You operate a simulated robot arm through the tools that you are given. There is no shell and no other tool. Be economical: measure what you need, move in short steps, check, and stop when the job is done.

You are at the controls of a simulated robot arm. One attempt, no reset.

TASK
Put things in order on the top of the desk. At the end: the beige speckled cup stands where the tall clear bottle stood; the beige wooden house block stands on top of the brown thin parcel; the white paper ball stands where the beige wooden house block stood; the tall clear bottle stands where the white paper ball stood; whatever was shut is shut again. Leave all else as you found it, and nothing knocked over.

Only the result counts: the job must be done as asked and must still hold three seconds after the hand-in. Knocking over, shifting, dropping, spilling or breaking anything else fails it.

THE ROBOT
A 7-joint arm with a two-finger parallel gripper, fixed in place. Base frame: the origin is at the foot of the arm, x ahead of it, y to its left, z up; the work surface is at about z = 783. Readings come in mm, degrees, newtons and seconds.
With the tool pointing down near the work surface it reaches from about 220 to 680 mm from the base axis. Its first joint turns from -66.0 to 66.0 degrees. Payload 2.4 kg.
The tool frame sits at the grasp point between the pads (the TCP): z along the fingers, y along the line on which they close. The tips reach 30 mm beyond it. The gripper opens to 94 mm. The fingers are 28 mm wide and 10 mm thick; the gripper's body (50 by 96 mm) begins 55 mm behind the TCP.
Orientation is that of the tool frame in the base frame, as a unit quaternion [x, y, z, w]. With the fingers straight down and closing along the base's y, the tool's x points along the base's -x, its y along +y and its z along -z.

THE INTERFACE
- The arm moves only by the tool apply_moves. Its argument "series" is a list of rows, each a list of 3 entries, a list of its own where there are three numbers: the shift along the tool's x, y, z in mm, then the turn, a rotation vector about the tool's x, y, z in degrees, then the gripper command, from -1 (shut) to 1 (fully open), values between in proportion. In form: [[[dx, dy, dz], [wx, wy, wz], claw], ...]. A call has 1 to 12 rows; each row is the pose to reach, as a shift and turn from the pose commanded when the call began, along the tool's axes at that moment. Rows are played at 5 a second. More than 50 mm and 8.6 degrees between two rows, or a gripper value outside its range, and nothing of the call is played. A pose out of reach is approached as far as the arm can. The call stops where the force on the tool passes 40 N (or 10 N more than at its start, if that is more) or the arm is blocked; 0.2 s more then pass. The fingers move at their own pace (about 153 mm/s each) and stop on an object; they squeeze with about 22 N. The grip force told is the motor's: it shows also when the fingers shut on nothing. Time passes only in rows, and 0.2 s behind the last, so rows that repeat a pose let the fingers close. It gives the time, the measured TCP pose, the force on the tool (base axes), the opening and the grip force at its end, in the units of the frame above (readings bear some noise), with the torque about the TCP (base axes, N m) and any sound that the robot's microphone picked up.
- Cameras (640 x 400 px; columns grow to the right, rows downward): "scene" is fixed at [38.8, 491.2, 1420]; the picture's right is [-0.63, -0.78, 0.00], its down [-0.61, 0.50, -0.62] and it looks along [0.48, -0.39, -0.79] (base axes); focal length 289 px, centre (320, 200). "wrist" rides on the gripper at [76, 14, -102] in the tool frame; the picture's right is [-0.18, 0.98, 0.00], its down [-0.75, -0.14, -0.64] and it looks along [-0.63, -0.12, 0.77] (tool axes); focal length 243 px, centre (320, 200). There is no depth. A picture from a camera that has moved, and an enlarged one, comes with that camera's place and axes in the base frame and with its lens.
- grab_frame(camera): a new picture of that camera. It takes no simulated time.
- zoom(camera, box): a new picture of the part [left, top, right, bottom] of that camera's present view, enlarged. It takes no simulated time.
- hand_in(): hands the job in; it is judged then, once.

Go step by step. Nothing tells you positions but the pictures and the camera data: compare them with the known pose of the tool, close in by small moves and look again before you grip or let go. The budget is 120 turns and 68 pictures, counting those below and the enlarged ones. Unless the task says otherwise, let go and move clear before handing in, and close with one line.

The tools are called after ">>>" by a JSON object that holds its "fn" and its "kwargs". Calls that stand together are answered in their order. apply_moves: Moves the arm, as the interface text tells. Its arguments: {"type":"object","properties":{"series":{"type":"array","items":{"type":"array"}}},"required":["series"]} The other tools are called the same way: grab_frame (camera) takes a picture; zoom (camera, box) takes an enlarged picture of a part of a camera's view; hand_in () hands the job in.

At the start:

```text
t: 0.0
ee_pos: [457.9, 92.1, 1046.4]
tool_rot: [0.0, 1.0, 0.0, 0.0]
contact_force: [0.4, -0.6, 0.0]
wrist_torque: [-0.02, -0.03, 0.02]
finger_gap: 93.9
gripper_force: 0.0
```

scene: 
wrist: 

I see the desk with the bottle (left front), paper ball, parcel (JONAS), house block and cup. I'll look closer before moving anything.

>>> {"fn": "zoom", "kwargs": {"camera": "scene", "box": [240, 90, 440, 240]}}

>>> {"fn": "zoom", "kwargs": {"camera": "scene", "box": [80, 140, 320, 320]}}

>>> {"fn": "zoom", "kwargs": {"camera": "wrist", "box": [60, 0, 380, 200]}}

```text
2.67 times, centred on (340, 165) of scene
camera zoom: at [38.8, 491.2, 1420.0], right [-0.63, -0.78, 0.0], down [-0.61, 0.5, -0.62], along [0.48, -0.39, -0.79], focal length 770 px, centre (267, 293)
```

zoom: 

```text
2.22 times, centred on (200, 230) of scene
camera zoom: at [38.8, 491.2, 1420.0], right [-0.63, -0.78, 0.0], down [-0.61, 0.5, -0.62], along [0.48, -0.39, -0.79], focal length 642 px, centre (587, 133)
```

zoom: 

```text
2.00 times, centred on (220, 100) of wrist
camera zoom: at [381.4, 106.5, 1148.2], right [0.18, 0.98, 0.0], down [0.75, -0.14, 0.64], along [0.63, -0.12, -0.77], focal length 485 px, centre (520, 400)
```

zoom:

________________

PROBLEM DETAILS: Look through the listing above. Pick out each line with "again" and copy it.

ANSWER:
Put things in order on the top of the desk. At the end: the beige speckled cup stands where the tall clear bottle stood; the beige wooden house block stands on top of the brown thin parcel; the white paper ball stands where the beige wooden house block stood; the tall clear bottle stands where the white paper ball stood; whatever was shut is shut again. Leave all else as you found it, and nothing knocked over.
Go step by step. Nothing tells you positions but the pictures and the camera data: compare them with the known pose of the tool, close in by small moves and look again before you grip or let go. The budget is 120 turns and 68 pictures, counting those below and the enlarged ones. Unless the task says otherwise, let go and move clear before handing in, and close with one line.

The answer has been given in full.